Installing the softener yourself means that you’ll be in control of the technical details, but it won’t be too difficult to manage once you have the knowledge of what to do.
Still, based on the size of the project and the specific water softener you decide on, it might be best to hire a professional, so keep that in mind before getting started.
If you’ve never done a home improvement project or other technical or mechanical repairs around your home, it’s not best to start with this project. However, a water softener installation is less costly than other mechanical installations, so don’t fret too much about the extra cost.
Flooding your house is not worth the money you’ll save on doing it yourself. Depending on the system you choose, you may also need a permit to install it and make sure that the system and where it is placed is up to your city zone’s building code.
Here’s how to get started.
Types of Water Softener
There are generally four types of water softeners on the market: salt-based systems, salt-free systems, magnetic systems, and reverse osmosis systems. Depending on the size of your home and your needs, one of the four will probably be best for you and knowing which one is by identifying what you don’t want.

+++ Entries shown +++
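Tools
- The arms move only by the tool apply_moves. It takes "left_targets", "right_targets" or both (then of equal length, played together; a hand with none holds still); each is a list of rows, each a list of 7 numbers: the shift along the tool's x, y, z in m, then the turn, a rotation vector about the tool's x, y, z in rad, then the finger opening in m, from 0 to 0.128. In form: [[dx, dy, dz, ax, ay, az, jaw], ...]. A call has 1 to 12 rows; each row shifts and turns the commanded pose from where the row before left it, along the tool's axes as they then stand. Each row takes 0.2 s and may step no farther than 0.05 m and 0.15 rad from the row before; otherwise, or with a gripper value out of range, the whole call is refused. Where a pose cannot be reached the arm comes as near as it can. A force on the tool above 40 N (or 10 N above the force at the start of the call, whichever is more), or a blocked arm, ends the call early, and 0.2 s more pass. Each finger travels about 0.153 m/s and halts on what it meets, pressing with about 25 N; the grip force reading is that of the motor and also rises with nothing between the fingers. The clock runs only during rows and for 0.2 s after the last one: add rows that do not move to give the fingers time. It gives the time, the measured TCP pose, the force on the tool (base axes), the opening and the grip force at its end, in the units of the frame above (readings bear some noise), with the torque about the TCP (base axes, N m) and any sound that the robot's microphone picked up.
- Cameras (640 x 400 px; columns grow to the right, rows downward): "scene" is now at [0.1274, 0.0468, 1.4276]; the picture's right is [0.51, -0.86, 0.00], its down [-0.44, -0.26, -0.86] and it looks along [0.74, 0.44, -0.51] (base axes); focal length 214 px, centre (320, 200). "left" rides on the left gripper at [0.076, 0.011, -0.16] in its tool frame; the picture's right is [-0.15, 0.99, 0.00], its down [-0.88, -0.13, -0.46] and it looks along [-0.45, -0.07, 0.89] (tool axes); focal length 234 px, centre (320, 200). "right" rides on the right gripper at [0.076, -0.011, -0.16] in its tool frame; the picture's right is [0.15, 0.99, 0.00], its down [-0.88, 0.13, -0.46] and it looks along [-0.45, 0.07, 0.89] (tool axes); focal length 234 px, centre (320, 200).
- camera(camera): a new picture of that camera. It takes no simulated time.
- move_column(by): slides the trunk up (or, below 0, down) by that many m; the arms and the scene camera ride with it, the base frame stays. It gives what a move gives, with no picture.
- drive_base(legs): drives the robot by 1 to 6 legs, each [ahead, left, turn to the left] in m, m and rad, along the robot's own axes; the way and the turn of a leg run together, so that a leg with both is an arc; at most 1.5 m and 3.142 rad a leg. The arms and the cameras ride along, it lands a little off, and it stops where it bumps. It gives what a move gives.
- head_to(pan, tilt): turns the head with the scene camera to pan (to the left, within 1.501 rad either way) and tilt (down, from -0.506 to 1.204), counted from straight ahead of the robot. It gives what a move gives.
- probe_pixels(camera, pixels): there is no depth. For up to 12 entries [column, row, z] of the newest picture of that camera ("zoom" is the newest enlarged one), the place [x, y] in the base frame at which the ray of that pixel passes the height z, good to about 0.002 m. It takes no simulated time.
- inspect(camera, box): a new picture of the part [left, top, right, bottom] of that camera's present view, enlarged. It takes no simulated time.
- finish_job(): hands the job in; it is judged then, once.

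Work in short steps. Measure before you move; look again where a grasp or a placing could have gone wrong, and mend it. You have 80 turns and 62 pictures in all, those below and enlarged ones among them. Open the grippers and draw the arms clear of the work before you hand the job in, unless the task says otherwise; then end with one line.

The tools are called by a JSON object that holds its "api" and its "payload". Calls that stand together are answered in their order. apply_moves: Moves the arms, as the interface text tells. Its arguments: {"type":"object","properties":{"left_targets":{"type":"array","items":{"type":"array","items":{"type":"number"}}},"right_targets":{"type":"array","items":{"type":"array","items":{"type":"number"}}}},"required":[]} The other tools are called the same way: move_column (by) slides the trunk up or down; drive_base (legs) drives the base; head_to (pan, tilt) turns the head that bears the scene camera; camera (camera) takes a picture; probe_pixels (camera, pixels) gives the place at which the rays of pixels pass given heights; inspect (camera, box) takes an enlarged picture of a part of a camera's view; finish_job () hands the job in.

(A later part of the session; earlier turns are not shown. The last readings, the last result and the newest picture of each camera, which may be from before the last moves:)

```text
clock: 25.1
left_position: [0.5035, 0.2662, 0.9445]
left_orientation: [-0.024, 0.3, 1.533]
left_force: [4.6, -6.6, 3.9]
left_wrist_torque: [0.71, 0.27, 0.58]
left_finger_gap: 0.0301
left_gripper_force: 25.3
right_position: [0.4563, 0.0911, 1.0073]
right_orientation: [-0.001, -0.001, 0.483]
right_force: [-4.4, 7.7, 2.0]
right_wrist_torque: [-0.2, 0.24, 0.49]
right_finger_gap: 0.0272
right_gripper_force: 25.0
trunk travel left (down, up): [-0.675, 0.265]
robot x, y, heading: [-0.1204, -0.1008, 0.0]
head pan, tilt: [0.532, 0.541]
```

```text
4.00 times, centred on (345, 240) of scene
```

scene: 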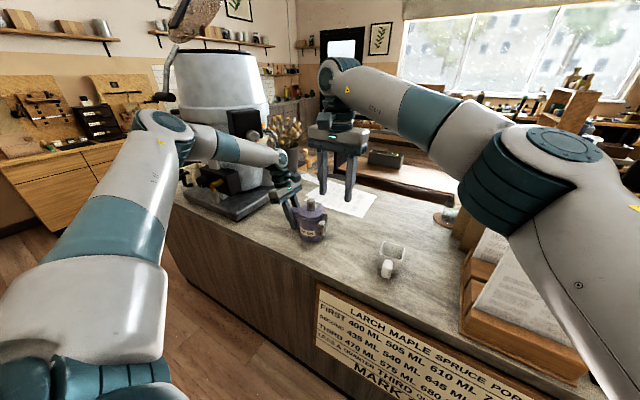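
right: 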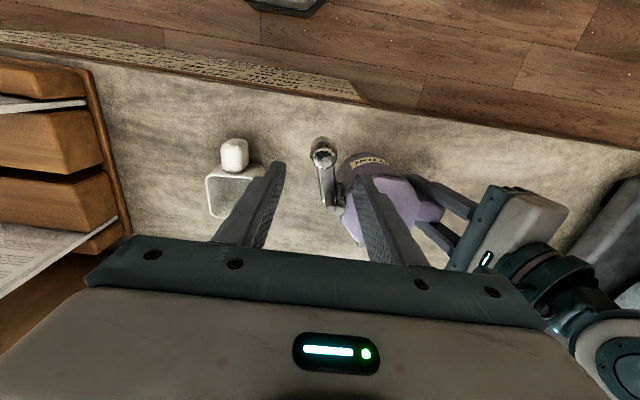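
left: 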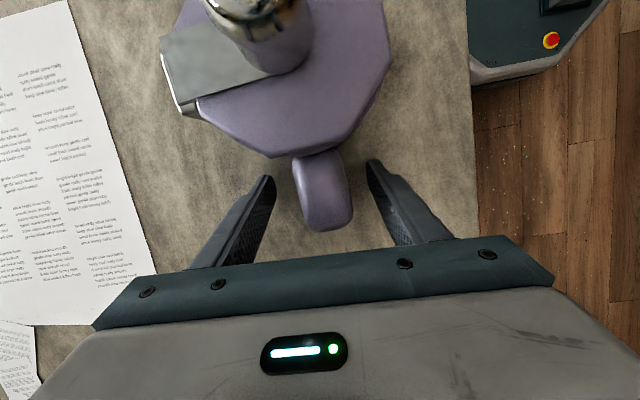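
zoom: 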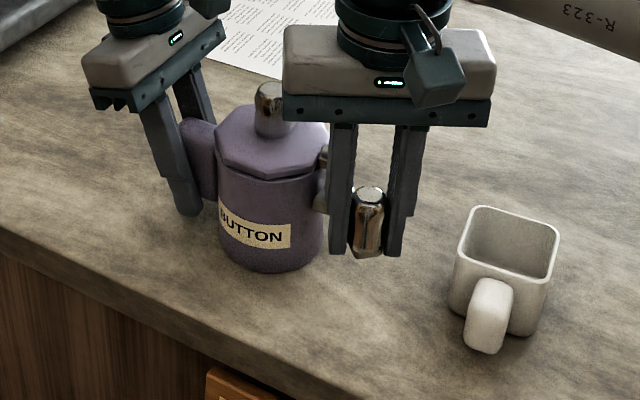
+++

A salt-based system keeps a constant store of soft water in its tank, making it one of the easiest and most convenient methods to use. The only real maintenance that comes with a salt-based system is refilling the salt, and checking the timer to know when the salt levels are low, or a regeneration needs to happen within the tank to provide more soft water.
The more advanced versions make sure that you are never without a soft water supply either. There is also the option to adjust the levels of hard and soft water depending on preference. Salt-based systems will need to be put near a drain for them to properly be set up and function.
A salt-free system is very similar to a salt-based system with one crucial difference. Ridding your system of the salt means that you won’t have to refill it, or keep a store of salt with your softener. They can be a bit easier to install than the salt-based system also.
Magnetic systems, which really on electricity, are easy to install yourself, with a practically foolproof system of doing so. Magnetic systems are generally more cost-effective, especially up front, and can be more compact as well.
The last type of water softening system, the reverse osmosis system, comes in a variety of sizes. Reverse osmosis systems, however, are quite large (though there are some compact models), and will most likely need a professional installation. These systems are usually more self-sufficient, but also the most costly.
Alternatively, some of the reverse osmosis systems also come as a general filter to be attached to a fixture, which allows them to filter out a number of harmful chemicals from your drinking water and improve its taste. A reverse osmosis system will need to be placed near a drain as well.
Costs of the Individual Water Softener
Costs vary when it comes to water softeners, so knowing what your budget can cover is essential.
For example, salt and non-salt based systems will end up costing about the same, except that salt-based systems’ cost should also be factored with the price of additional salt that is needed to keep the system running correctly.
Magnetic systems are a little more difficult to gauge when it comes to cost. Because there are a variety of sizes that magnetic systems come in, prices are more based on size than function.
You also must factor in the type of piping the magnetic system will be connected to, as it may need to be modified to fit. The best part of magnetic systems, or rather the most budgetary, is that they can be installed by the homeowner regardless of their experience level.
Where You Should You Put Your Softener
Any of these systems should be kept out of the way if they can be. The best places to store your softener, according to its draining needs, should be in basements, cupboards, or places that are secluded.
Whether or Not to Hire a Pro
Installing a water softener is not a job meant for anyone, especially if the water softener is large and advanced. Rather than mess up your water supply, it’s worth it to spend the extra money to hire someone. If you decide to install yourself, however, it’s better to choose a magnetic system.
Otherwise, there are tutorials that will help those who feel confident but don’t yet have all the knowledge they need.